» Goal A
Take the source text and repeat only what runs from "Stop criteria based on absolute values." through "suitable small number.".
» Goal B
Continue the source text that opens with "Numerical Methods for".

» Source text
◇ ◇ ◇ ◇ ◇
Numerical Methods for Engineers

4.5.4 Various stop criteria

We let $ \delta y_i $ denote the increment between two consecutive iterations: $$ \begin{equation} \tag{4.115} \begin{array}{c} \delta y_i = y_i^{m+1} - y_i^m \ , \ i = 1,2,...,N, \qquad m = 0,1,...\\ \end{array} \end{equation} $$

where $ N $ denotes the number of physical grid points. Two classes of stop criteria based on absolute and relative metrics, may then be formulated as outlined in the following.

Stop criteria based on absolute values. $$ \begin{equation} \max(|\delta y_i|) < \varepsilon_a \tag{4.116} \end{equation} $$ $$ \begin{equation} \frac{1}{n}\sum_{i=1}^N |\delta y_i| < \varepsilon_a \tag{4.117} \end{equation} $$ $$ \begin{equation} \frac{1}{n}\sqrt{\sum_{i=1}^N(\delta y_i)^2} < \varepsilon_a \tag{4.118} \end{equation} $$

where $ \varepsilon_a $ is a suitable small number.

Stop criteria based on relative values $$ \begin{equation} \max \left(\left| \frac{\delta y_i}{y_i^{m+1}}\right| \right) < \varepsilon_r , \qquad y_i^{m+1} \not= 0 \tag{4.119} \end{equation} $$ $$ \begin{equation} \frac{\sum_{i=1}^N|\delta y_i|}{\sum_{i=1}^N\left|y_i^{m+1}\right|} < \varepsilon_r \tag{4.120} \end{equation} $$ $$ \begin{equation} \frac{\max(|\delta y_i|)}{\max(|y_i^{m+1}|)} < \varepsilon_r \tag{4.121} \end{equation} $$

Note that if the quantity of interest, i.e. $ y_i $, is of order 1, the absolute and the relative criteria are equivalent. Normally we will prefer a relative criterion as these comply with the expression number of correct digits. If cases where the values of $ y_i $ are small in the whole computational domain (i.e. for all i) we may resort to a absolute value criterion.
◇ ◇ ◇ ◇ ◇
» Data shown

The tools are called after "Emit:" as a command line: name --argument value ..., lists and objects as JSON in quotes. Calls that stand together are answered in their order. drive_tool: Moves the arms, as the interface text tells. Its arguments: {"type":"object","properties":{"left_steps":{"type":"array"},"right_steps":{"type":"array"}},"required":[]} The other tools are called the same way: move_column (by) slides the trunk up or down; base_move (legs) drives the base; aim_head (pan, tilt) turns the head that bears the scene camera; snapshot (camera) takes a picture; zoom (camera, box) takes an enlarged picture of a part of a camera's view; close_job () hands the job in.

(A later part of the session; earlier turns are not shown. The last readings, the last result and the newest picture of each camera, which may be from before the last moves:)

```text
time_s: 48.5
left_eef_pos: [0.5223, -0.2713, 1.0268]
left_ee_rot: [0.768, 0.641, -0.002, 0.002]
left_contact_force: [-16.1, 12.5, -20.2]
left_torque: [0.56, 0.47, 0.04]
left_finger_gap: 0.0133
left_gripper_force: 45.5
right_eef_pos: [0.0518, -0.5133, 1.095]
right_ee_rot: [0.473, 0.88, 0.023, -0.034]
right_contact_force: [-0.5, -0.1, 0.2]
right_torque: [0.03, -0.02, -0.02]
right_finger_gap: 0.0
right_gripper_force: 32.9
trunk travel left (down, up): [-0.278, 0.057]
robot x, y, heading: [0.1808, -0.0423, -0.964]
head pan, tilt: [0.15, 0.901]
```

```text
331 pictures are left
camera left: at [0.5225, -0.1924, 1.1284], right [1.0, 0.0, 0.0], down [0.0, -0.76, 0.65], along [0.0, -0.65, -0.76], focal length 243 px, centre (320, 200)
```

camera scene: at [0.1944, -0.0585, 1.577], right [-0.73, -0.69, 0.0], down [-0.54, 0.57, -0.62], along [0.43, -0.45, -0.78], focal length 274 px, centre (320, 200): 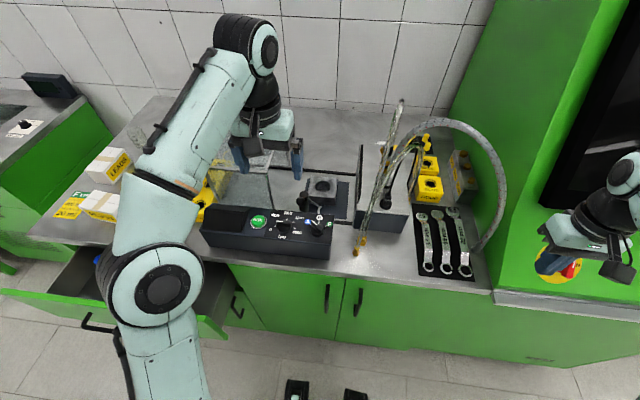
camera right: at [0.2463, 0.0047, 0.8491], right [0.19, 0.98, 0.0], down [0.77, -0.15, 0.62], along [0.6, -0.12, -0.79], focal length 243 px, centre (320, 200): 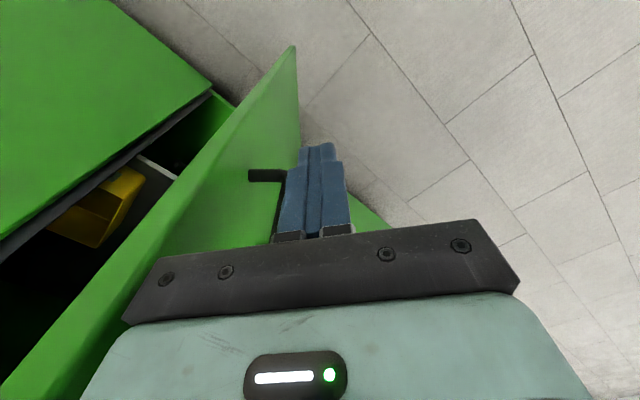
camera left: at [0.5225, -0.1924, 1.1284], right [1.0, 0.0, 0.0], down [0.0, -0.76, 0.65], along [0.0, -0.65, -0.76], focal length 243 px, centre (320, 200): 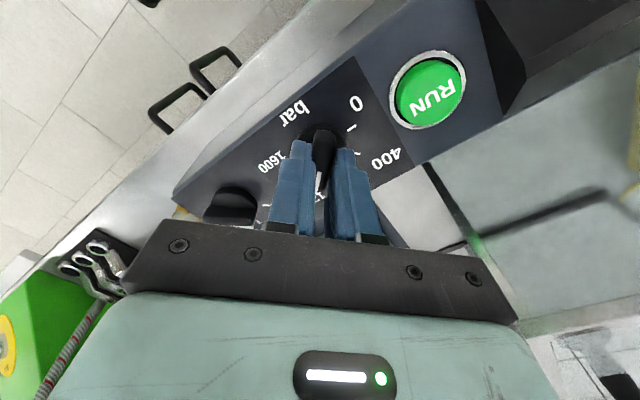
◇ ◇ ◇ ◇ ◇
» Final answer A
Stop criteria based on absolute values. $$ \begin{equation} \max(|\delta y_i|) < \varepsilon_a \tag{4.116} \end{equation} $$ $$ \begin{equation} \frac{1}{n}\sum_{i=1}^N |\delta y_i| < \varepsilon_a \tag{4.117} \end{equation} $$ $$ \begin{equation} \frac{1}{n}\sqrt{\sum_{i=1}^N(\delta y_i)^2} < \varepsilon_a \tag{4.118} \end{equation} $$

where $ \varepsilon_a $ is a suitable small number.

» Final answer B
4.5.5 Example: Usage of the various stop criteria

In this example we will demonstrate the use of the various stop criteria outlined in the previous section on the problem in section (3.2 Shooting methods for boundary value problems with nonlinear ODEs), where we will compute the second solution $ y_{II}) $ as illustrated in Figure (37).

For convenience we reformulate the ODE (4.92) : $$ \begin{equation} y''(x) = \frac{3}{2}y^2 \tag{4.122} \end{equation} $$

with the boundary conditions: $$ \begin{equation} y(0) = 4 , \qquad y(1) = 1 \tag{4.123} \end{equation} $$

We let our initial guess be expressed by the parabola $ y_s = 20(x-x^2) $ , $ 0 < x < 1 $, which is plotted along with the solution $ y_{II} $ , in Figure (61).

Figure 61: Initial parabolic guess and solution $ y_{II} $.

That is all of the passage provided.